Reich joined the communist Party in 1928 and visited Russia in 1929, studying nurseries and schools. In The Sexual Revolution he praised the undermining of the bourgeois patriarchal family through the process of collectivization and warned against the banning of homosexuality. He was one of the first to examine the social pathology of fascism as a psychological condition that adopted a Freudo-Marxist approach:

In 1932, on the eve of Hitler’s triumph in Germany, he worked with Erich Fromm, Karl Landauer, the director of the Frankfurt Psychoanalytic Institute and Heinrich Meng at the Institute for Social Research in Frankfurt, the beginning of the merging of Marxism and Psychoanalysis. [corrected]

Reich saw sexual repression in society as the origin of psychological repression in the mind of an individual.
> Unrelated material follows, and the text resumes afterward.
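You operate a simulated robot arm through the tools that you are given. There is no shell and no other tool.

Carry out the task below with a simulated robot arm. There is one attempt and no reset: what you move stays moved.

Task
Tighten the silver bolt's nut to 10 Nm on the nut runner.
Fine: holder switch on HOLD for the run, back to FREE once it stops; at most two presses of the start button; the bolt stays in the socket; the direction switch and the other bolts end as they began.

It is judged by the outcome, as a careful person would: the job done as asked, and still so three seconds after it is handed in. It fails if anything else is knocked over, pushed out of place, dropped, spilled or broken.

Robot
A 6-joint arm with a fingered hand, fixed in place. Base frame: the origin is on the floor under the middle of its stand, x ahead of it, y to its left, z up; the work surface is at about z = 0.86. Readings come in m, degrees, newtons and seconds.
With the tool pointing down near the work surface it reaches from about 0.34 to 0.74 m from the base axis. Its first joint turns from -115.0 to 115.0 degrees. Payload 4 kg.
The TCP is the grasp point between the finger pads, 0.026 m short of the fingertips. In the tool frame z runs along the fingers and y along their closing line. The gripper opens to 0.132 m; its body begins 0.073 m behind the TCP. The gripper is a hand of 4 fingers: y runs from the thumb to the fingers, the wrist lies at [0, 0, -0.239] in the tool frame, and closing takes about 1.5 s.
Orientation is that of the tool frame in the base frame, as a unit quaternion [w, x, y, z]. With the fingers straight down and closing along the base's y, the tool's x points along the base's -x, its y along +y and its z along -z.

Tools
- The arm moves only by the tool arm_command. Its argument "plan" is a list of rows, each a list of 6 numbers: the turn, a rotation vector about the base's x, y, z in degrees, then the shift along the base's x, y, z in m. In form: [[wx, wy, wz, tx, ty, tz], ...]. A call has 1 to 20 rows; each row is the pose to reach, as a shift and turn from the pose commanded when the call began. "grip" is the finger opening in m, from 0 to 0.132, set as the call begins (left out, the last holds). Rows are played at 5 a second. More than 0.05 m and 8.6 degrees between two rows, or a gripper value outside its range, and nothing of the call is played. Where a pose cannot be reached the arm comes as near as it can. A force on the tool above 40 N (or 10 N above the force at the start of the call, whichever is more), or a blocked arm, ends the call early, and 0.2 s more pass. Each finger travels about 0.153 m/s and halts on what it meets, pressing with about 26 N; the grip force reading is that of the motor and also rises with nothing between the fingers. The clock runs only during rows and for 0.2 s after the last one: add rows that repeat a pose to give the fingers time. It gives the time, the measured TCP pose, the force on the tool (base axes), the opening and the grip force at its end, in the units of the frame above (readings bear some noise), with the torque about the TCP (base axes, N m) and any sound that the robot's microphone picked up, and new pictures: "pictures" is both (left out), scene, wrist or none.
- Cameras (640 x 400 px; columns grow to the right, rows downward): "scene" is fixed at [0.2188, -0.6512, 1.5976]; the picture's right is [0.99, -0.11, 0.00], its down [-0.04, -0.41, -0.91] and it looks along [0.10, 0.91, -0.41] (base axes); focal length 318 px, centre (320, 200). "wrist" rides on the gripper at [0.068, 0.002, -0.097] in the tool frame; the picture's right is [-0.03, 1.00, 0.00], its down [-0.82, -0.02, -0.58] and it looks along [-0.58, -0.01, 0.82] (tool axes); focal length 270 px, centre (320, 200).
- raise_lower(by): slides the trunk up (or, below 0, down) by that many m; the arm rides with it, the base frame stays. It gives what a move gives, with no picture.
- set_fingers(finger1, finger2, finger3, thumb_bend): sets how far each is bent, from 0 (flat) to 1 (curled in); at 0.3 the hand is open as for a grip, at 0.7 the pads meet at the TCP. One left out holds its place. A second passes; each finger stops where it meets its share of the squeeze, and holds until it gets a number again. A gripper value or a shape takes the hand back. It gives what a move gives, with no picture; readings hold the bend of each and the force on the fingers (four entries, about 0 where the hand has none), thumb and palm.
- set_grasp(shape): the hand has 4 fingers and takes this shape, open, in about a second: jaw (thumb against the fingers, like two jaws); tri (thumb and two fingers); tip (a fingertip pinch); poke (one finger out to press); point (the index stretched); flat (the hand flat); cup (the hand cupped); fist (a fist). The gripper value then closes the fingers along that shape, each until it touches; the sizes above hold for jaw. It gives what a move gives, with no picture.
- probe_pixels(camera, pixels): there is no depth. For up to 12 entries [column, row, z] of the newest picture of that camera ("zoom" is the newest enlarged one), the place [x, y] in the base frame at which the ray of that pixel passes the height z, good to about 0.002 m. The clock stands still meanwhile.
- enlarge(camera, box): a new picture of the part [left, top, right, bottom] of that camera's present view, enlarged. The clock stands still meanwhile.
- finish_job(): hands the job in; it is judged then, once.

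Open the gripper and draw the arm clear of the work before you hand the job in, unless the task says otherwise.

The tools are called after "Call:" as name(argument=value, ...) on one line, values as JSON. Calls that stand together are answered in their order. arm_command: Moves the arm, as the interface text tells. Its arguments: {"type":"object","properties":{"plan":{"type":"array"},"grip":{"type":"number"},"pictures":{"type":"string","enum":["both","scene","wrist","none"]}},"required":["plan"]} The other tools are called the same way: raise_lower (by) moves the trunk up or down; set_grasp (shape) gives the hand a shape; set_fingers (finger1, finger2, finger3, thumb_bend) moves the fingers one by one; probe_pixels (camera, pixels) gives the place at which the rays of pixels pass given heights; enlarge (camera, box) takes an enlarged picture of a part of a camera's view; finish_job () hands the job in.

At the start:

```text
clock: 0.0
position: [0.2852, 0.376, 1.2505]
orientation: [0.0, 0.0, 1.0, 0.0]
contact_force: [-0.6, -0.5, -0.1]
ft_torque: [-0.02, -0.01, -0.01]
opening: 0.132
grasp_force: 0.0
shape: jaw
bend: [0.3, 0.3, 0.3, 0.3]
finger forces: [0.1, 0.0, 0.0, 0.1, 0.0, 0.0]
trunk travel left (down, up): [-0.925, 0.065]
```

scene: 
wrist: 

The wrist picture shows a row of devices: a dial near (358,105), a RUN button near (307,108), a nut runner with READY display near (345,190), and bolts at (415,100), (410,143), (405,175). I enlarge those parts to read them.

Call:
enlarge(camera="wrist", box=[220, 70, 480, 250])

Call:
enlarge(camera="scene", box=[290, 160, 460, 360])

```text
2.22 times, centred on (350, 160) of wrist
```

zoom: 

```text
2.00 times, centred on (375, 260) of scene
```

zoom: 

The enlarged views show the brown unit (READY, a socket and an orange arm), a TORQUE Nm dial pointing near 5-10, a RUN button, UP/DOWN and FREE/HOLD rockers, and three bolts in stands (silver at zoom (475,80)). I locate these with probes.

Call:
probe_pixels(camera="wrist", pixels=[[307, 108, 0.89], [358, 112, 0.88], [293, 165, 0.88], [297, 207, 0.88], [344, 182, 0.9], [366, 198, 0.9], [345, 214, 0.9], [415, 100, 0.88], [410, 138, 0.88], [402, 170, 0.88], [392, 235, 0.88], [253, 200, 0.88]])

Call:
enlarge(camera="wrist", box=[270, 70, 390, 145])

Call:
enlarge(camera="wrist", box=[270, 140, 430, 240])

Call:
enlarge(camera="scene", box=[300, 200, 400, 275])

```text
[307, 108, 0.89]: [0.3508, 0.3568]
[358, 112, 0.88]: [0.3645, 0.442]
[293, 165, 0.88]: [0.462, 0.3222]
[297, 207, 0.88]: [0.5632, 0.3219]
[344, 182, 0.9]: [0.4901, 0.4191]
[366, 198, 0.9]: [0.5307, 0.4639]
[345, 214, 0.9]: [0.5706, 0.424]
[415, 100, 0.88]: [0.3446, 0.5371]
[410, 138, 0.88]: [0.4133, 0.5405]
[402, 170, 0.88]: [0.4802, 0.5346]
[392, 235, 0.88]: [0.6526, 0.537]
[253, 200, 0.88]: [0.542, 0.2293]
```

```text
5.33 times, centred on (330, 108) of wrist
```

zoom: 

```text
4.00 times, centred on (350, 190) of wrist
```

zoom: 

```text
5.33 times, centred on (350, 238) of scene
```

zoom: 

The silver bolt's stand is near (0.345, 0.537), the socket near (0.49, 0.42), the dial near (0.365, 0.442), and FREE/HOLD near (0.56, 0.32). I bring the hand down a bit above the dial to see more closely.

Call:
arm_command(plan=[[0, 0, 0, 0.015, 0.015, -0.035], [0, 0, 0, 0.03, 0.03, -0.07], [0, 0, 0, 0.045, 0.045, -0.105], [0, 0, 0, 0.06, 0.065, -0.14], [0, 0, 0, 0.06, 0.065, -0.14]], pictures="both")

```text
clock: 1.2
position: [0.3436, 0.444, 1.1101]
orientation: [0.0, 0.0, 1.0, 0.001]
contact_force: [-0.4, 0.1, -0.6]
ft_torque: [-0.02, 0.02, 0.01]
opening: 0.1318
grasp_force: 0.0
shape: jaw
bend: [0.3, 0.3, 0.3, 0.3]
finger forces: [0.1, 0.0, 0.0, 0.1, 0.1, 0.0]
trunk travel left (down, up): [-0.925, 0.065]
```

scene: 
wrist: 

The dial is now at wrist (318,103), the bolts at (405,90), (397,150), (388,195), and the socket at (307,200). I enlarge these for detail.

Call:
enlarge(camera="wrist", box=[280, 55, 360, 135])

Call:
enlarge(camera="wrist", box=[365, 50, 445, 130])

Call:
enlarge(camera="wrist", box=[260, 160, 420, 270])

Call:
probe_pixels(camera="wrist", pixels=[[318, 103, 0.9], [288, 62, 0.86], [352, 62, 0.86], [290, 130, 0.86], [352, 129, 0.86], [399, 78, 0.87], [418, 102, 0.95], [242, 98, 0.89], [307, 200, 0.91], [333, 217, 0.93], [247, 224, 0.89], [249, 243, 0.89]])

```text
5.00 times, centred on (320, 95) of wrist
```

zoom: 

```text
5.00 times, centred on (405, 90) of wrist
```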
Thus Reich urged a sexual revolution and greater sexual freedom in order to reduce the prevalence of neuroses, and facilitate the development of a more healthy political life. https://www.marxists.org/glossary/people/r/e.htm#reich-wilhelm

In his approach to the psychology of Fascism he used an approach he call Sex Pol that related the economic to the psychological to argue that the nexus was the authoritarian family that embodied the structures and ideologies of the authoritarian state. As he put it:

Suppression of the natural sexuality of the child, particularly of its genital sexuality, makes the child apprehensive, shy, obedient, afraid of authority, “good” and “adjusted” in the authoritarian sense; it paralyzes the rebellious forces because any rebellion is laden with anxiety; it produces, by inhibiting sexual curiosity and sexual thinking in the child, a general inhibition of thinking and of critical faculties. In brief, the goal of sexual suppression is that of producing an individual who is adjusted to the authoritarian order and who will submit to it in spite of all misery and degradation. At first, the child has to adjust to the structure of the authoritarian miniature state, the family; this makes it capable of later subordination to the general authoritarian system. The formation of the authoritarian structure takes place through the anchoring of sexual inhibition and sexual anxiety (Reich, Citation1946 [1933], pp. 25–26).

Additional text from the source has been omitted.